— Start —
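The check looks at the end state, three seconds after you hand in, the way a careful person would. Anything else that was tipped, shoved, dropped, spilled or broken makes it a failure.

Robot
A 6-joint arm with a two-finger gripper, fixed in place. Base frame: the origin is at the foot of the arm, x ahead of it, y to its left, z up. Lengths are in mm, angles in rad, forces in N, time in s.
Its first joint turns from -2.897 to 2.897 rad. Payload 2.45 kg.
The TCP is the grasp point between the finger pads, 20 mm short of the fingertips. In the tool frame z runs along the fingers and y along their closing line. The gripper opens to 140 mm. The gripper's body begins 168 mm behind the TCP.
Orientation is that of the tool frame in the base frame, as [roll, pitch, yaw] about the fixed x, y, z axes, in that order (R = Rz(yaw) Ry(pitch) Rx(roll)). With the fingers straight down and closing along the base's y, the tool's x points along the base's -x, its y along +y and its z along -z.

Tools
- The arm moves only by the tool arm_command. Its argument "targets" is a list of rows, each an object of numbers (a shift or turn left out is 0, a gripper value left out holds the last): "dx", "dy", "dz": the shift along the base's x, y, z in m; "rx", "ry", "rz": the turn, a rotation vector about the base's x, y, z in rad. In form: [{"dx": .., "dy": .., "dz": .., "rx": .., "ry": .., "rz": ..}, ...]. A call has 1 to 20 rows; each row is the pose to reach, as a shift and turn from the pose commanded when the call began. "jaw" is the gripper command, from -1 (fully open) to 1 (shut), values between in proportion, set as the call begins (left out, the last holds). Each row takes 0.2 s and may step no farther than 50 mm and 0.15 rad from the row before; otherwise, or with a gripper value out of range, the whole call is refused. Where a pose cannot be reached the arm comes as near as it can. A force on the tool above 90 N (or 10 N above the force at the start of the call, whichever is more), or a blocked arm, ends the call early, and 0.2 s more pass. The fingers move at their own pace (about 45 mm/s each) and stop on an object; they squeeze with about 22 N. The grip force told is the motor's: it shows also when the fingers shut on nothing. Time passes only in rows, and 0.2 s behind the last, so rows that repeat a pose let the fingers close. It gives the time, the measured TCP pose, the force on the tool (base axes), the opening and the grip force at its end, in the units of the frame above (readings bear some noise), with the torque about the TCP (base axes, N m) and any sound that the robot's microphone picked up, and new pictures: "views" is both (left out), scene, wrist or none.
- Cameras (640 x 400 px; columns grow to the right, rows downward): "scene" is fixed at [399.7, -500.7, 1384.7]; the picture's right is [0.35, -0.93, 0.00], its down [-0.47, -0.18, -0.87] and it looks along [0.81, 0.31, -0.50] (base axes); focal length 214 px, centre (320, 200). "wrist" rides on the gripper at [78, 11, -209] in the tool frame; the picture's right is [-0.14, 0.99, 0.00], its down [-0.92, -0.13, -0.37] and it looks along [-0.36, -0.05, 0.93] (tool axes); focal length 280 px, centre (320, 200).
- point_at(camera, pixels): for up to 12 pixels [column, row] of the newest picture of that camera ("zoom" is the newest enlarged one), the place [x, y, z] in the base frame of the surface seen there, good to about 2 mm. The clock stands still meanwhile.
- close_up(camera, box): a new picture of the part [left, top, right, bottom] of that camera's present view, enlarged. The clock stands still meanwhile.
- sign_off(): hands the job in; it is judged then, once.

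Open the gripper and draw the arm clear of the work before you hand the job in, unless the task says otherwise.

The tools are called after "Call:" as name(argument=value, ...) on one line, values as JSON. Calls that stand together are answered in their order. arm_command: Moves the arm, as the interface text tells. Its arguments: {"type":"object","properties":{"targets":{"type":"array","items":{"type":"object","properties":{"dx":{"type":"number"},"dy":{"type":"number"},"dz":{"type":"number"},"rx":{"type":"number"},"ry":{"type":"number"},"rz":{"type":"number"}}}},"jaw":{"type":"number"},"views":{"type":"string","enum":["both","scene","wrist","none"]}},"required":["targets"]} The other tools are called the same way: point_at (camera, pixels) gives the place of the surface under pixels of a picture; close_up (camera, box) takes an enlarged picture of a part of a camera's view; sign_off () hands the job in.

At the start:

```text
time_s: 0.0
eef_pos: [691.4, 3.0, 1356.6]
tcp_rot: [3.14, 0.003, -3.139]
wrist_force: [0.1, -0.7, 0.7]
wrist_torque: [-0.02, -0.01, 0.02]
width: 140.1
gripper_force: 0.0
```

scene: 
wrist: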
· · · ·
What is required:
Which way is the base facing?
— End —
What is required:
Pull out every line above that holds the word "after".

Solution:
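The check looks at the end state, three seconds after you hand in, the way a careful person would. Anything else that was tipped, shoved, dropped, spilled or broken makes it a failure.
The tools are called after "Call:" as name(argument=value, ...) on one line, values as JSON. Calls that stand together are answered in their order. arm_command: Moves the arm, as the interface text tells. Its arguments: {"type":"object","properties":{"targets":{"type":"array","items":{"type":"object","properties":{"dx":{"type":"number"},"dy":{"type":"number"},"dz":{"type":"number"},"rx":{"type":"number"},"ry":{"type":"number"},"rz":{"type":"number"}}}},"jaw":{"type":"number"},"views":{"type":"string","enum":["both","scene","wrist","none"]}},"required":["targets"]} The other tools are called the same way: point_at (camera, pixels) gives the place of the surface under pixels of a picture; close_up (camera, box) takes an enlarged picture of a part of a camera's view; sign_off () hands the job in.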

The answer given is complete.